Jurassic World: New Name, Same Hollywood Bullshit
Jurassic World smashed records and "broke the box office sound barrier" by taking over half a billion dollars in its opening weekend. It has gotten rave reviews from critics and viewers alike, praising the quality of the graphics and hailing it 'one of the films of the year'. What they fail to mention is the poor continuity, inclusion of every Hollywood cliche in the book and Chris Pratt's character swanning around with his clique of velocripators like he's the dog's bollocks.
It's a film that's funny because it shouldn't be funny. Someone watching the film at the same time as me chuckled audibly when a character is snatched and tossed around like a doll by a pterodactyl, it's that bad. The penultimate scene, in which a T-Rex is ragging the troublesome 'Indominus Rex' around and a little velociraptor chips in every so often, reminded me of The Dark Knight Rises scene when Bane and Batman are squabbling and then Catwoman eventually shows up. But with dinosaurs, not comic book heroes.
I for one am sick and tired of Hollywood films reusing old techniques. In Jurassic World alone, there's a love story that adds nothing to the storyline other than a distraction from the gigantic dinosaur that's eating people alive, but is somehow still central to the film's narrative. The good ol' siblings-who-don't-normally-like-each-other-but-are-brought-together-by-a-near-death-experience element, of course portrayed through cheesy declarations of emotion and close up shots of teary eyes. Characters crawling through mud which magically disappears when dried. The panning shot of the landscape teamed with orchestral music. The shot that zooms into a characters face as they say something significant, funny or insightful. The endless amounts of unsubtle product placement (Beats headphones, I'm looking at you).
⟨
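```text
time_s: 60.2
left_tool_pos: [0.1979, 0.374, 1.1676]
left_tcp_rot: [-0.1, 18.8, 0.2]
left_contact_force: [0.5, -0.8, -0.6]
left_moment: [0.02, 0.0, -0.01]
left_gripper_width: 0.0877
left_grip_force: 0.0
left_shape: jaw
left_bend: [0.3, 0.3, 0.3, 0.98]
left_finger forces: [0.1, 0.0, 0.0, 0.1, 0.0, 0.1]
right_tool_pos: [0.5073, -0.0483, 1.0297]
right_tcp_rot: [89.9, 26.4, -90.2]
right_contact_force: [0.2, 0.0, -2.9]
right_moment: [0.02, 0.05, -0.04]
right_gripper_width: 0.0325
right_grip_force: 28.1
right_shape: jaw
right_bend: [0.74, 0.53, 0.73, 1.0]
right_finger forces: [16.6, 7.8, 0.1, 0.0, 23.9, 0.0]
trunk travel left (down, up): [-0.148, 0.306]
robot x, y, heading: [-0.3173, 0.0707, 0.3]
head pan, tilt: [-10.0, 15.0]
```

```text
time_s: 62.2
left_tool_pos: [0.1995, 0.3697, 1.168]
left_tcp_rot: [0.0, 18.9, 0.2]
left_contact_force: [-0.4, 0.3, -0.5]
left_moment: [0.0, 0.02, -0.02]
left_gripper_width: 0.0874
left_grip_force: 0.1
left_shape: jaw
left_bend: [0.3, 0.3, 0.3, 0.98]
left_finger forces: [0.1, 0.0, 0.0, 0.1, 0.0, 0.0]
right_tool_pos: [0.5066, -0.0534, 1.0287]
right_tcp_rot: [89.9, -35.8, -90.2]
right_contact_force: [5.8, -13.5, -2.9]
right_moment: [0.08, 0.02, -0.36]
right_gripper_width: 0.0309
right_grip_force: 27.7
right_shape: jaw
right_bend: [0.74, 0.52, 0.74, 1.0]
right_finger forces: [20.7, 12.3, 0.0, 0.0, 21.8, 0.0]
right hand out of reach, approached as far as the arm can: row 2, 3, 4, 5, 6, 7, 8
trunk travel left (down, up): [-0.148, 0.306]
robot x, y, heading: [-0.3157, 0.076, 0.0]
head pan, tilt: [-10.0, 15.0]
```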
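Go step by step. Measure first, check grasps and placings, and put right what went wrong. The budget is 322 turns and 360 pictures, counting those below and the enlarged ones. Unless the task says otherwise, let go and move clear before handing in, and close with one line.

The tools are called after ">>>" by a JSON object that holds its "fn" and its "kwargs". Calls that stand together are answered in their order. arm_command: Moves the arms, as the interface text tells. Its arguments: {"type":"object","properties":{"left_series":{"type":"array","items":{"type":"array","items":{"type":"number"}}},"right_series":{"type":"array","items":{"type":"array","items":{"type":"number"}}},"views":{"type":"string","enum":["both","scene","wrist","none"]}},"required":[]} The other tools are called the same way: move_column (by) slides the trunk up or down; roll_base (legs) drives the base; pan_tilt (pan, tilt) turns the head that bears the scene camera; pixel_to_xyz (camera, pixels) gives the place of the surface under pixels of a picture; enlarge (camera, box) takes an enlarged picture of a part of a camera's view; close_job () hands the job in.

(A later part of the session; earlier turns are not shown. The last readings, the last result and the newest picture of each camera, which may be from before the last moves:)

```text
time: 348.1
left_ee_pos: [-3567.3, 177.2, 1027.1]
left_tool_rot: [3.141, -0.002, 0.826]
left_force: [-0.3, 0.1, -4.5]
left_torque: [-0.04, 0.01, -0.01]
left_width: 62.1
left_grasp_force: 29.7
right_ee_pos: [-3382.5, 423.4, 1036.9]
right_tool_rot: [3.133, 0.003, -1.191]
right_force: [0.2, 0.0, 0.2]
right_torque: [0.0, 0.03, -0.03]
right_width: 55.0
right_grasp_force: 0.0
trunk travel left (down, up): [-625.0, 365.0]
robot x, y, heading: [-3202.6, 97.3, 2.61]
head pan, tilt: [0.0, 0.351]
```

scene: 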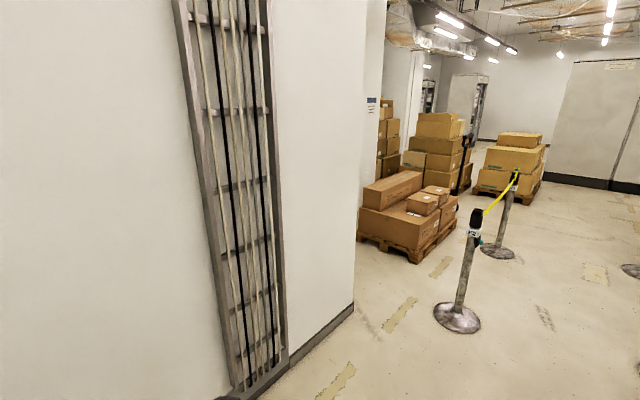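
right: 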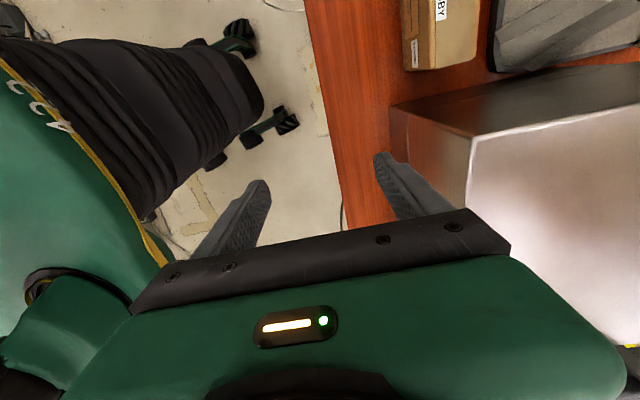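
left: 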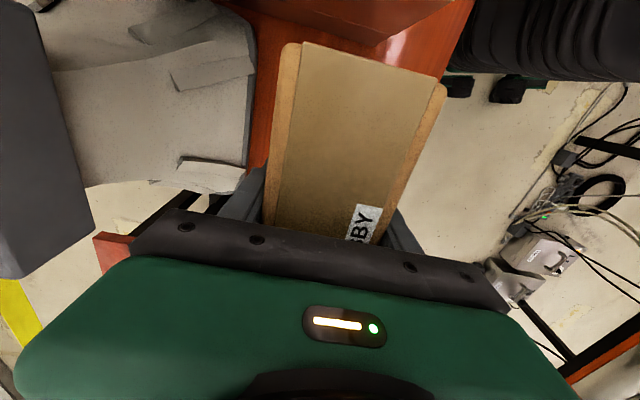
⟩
These are just some of many characteristics on the blockbuster film checklist; this applies to most genres, production companies and directors. If it's a big budget family movie with global appeal, like Jurassic World, chances are it'll be riddled with typical cringe-worthy conventions.
If you're after a quintessentially Spielberg Hollywood film that squeezes as much rehashed conventions into two hours as possible, held together by Chris Pratt's pouting, Jurassic World is the answer. With that said, main character Claire (played by Bryce Dallas Howard) sprints through a jungle in heels as if she's on a run in her local park, and that is something to be admired. That shit ain't easy.